··· Source excerpt

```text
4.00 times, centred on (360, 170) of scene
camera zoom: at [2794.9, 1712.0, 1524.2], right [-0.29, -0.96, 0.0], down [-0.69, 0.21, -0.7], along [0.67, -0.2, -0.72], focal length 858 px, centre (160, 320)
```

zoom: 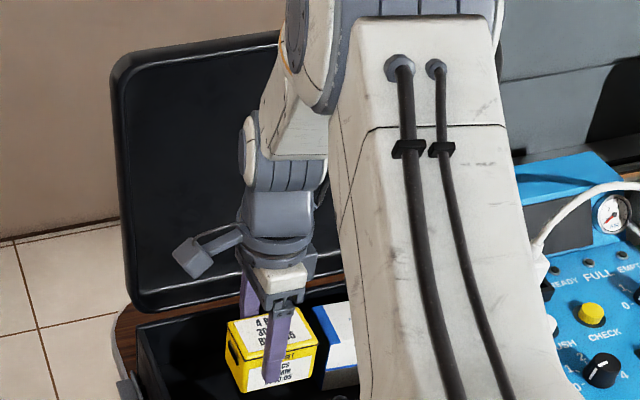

······

Problem to solve: Every line above should be returned word for word, with the pictures left behind. Give them as a JSON list of strings, one for each line, with blank lines left out.

Solved exercise:
[
  "```text",
  "4.00 times, centred on (360, 170) of scene",
  "camera zoom: at [2794.9, 1712.0, 1524.2], right [-0.29, -0.96, 0.0], down [-0.69, 0.21, -0.7], along [0.67, -0.2, -0.72], focal length 858 px, centre (160, 320)",
  "```",
  "zoom: "
]